◆ **SELECTED PASSAGE**:
— BEGIN —

「ペイチェック」を読んで
書名:『ペイチェック―ディック作品集 (ハヤカワ文庫SF) 』 著者:フィリップ・K. ディック
収録作品
- ペイチェック
- ナニー
- ジョンの世界
- たそがれの朝食
- 小さな町
- 父さんもどき
- 傍観者
- 自動工場
- パーキー・パットの日々
- 待機員
- 時間飛行士へのささやかな贈物
- まだ人間じゃない
小さな町、まだ人間じゃない、は一度読んだことがありましたが、時間をおいて読むと
「こういった意味があったのか」と気付かされることがありました。
今回の作品集で好きなものは下記3作品で、それぞれ簡単に感想を書きます。

— END —

◆ **DATASET CONTENT**:

— BEGIN —

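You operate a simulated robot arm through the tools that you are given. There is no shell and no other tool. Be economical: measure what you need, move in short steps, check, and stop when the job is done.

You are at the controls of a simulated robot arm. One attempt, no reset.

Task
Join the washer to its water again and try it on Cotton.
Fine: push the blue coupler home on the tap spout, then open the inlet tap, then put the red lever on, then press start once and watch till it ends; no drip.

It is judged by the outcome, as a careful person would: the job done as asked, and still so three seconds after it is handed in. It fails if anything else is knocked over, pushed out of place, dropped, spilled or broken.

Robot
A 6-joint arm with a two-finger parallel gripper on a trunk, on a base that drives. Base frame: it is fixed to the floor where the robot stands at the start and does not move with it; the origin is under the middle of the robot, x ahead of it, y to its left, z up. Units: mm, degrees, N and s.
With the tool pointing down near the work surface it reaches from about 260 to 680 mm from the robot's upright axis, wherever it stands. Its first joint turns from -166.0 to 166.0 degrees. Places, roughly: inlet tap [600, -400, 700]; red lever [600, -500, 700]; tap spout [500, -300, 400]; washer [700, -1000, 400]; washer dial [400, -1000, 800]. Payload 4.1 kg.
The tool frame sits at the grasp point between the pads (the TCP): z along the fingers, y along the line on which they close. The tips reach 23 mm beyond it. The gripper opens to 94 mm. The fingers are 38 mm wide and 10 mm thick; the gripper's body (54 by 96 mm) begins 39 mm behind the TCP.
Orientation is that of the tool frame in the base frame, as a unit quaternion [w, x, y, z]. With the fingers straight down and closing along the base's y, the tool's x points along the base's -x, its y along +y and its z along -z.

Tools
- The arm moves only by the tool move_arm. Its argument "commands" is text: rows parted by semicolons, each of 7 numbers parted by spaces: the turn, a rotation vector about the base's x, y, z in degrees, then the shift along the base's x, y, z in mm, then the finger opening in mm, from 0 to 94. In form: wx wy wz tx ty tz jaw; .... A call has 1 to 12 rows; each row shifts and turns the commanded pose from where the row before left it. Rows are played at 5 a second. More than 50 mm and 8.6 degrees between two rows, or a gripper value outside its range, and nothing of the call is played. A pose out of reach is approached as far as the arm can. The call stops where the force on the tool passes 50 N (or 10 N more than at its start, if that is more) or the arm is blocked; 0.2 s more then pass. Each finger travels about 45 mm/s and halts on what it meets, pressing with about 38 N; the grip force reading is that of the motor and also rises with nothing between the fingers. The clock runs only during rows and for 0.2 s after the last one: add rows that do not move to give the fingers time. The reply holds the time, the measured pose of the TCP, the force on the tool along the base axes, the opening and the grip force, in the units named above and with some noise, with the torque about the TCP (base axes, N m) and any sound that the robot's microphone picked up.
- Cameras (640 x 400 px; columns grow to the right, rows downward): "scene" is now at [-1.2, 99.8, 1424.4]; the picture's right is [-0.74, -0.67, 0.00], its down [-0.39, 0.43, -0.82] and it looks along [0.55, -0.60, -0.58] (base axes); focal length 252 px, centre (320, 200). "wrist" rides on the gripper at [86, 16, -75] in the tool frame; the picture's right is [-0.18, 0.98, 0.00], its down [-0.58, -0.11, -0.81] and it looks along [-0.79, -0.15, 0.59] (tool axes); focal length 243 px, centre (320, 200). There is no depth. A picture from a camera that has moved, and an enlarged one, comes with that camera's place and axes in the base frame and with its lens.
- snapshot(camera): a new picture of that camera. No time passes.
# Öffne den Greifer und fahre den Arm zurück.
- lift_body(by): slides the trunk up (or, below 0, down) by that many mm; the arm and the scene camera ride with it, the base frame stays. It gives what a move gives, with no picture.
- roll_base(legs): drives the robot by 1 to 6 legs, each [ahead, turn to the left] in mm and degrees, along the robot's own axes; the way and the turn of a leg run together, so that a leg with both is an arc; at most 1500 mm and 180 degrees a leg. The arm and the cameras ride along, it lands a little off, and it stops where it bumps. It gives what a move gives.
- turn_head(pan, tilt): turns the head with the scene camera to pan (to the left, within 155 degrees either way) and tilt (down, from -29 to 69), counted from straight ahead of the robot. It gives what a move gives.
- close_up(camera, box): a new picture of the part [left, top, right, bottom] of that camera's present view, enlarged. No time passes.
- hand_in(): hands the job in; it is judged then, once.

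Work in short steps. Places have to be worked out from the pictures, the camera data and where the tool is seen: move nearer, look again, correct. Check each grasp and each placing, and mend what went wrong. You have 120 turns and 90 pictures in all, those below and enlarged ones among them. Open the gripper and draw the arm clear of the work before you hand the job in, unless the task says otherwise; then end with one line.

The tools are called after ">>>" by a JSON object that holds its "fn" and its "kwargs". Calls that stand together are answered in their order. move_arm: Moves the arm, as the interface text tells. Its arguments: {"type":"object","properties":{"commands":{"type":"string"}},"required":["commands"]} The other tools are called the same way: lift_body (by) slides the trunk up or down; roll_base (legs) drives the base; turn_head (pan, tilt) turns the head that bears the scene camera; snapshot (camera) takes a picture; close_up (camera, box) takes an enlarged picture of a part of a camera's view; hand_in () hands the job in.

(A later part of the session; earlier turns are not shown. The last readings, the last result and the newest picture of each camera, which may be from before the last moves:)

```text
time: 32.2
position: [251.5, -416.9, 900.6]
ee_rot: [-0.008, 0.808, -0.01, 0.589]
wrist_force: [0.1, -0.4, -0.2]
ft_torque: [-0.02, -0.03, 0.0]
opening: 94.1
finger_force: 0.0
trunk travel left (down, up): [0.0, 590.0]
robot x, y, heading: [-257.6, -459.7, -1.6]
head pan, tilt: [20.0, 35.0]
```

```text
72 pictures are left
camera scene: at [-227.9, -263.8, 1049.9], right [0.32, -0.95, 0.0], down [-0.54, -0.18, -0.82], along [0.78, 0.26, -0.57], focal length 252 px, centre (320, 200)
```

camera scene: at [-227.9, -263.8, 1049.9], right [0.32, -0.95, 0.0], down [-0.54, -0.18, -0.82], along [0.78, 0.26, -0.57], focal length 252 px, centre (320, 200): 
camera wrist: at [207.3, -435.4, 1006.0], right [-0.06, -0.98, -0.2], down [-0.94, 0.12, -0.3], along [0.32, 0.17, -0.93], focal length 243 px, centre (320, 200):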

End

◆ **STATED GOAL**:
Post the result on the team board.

— END —

◆ **STATED GOAL**:
Your answer continues the selected passage from its final sentence.

◆ **EXERCISE RESULT**:
ペイチェック
映像化されたのも納得のエンターテインメント作品で、はじめは不安な環境に投げ出された主人公を見てこちらも不安になり、
途中からは予定調和的な安心感を持って読むことができました。
こういう作品は読んでいて楽しいですね。
自動工場
ユートピアもので、二瓶勉さんの「BLAME!」を彷彿とさせる自己複製する機械が出る話。
密閉された部屋のなかで、すさまじい活動がものすごい音をたてておこなわれていた。
P.366 上記文章からはじまる1ページ、これら文章がもつ想像喚起の力。
久しぶりに小説の醍醐味を味わいました。
時間飛行士のささやかな贈物
「あぁ、そういうことか」と納得できた時の胸のざわつき。
時間物SFは思考実験の最たるもので世に多いですが、最後に記憶に残るのはいつも「もののあわれ」だなと思いますね。
以上。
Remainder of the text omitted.